Why France has worked itself into a frenzy about bedbugs (economist.com)

Check the above linked Economist article about France's current obsession with bedbugs. History repeats itself. In Spring of 1967 I lived in the southern banlieue of Paris, France in the community of Chatillon. We were four male Mormon missionaries living in a two-bedroom apartment on the second floor of a four-story walk-up. Our building was on a carrefour... a public square.

I was living the Mormon missionary life. Early up. Scripture study. Breakfast of chocolate milk and baguette. After a shower and getting dressed, my missionary companion, Elder House, and I would mount our small motorbikes (Velo Solex) and ride to our proselyting areas. Our day included periods of door-to-door tracting (sic) and meetings with "investigators."

During the course of a day while proselyting, I noticed that an itchy rash (insect bites?) on my forearms, legs, and buttocks was worsening. I had been aware of the condition for three days or so. While chit chatting with one of our investigators, a fifty something woman, in her flat, I naively described my rash condition. "Show me your forearm," said the woman. She looked at my red spotted forearm and shrieked, punaises!

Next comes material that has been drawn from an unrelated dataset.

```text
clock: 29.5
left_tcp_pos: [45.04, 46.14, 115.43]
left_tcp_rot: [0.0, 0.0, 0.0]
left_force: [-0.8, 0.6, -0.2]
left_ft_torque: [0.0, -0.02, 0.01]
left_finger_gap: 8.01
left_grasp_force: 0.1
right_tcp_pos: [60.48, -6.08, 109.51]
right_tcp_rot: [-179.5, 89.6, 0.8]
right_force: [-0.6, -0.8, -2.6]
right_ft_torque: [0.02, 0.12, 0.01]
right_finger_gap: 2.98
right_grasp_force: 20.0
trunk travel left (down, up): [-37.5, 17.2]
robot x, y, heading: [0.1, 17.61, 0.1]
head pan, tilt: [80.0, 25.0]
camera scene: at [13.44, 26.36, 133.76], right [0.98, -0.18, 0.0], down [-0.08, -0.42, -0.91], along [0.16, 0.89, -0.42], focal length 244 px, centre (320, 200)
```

Punaise has two meanings in French: thumb tacks and bed bugs, a red colored flat looking insect known to inflict itchy bites on humans, found in bedding, and known to be very difficult to eradicate. I recall that the woman, while very concerned, was nice enough. She told us that we must leave her apartment immediately and not come back until the bed bug problem was resolved. The woman added that we should tell no one about this problem else we would become neighborhood pariahs.

Puzzled (I hadn't noticed any bed bugs up to this point) we returned to our apartment and searched our bedroom for bed bugs. Initially, I didn't notice anything amiss. I looked over at a wall and, "voila," just below a paper poster hanging on the wall was one of the little red critters. One little bug after a room search... that didn't seem to be such a big deal. I took down the poster and was boulverse (shocked) to find hundreds of the reddish critters slow motion moving on top of an oozing, syrupy substance. Elder House and I immediately ripped off the bed clothes of my bed, upended the mattress, and there the red, thumbtack like insects were in a colony 10X the size of the wall poster bed bug community. I thought that the sluggish moving insects in the syrupy ooze would make a good horror movie subject. The bed bugs, shunning the light of day, would come out at night to feed... on me, and then return to their other worldly exudation during light of day.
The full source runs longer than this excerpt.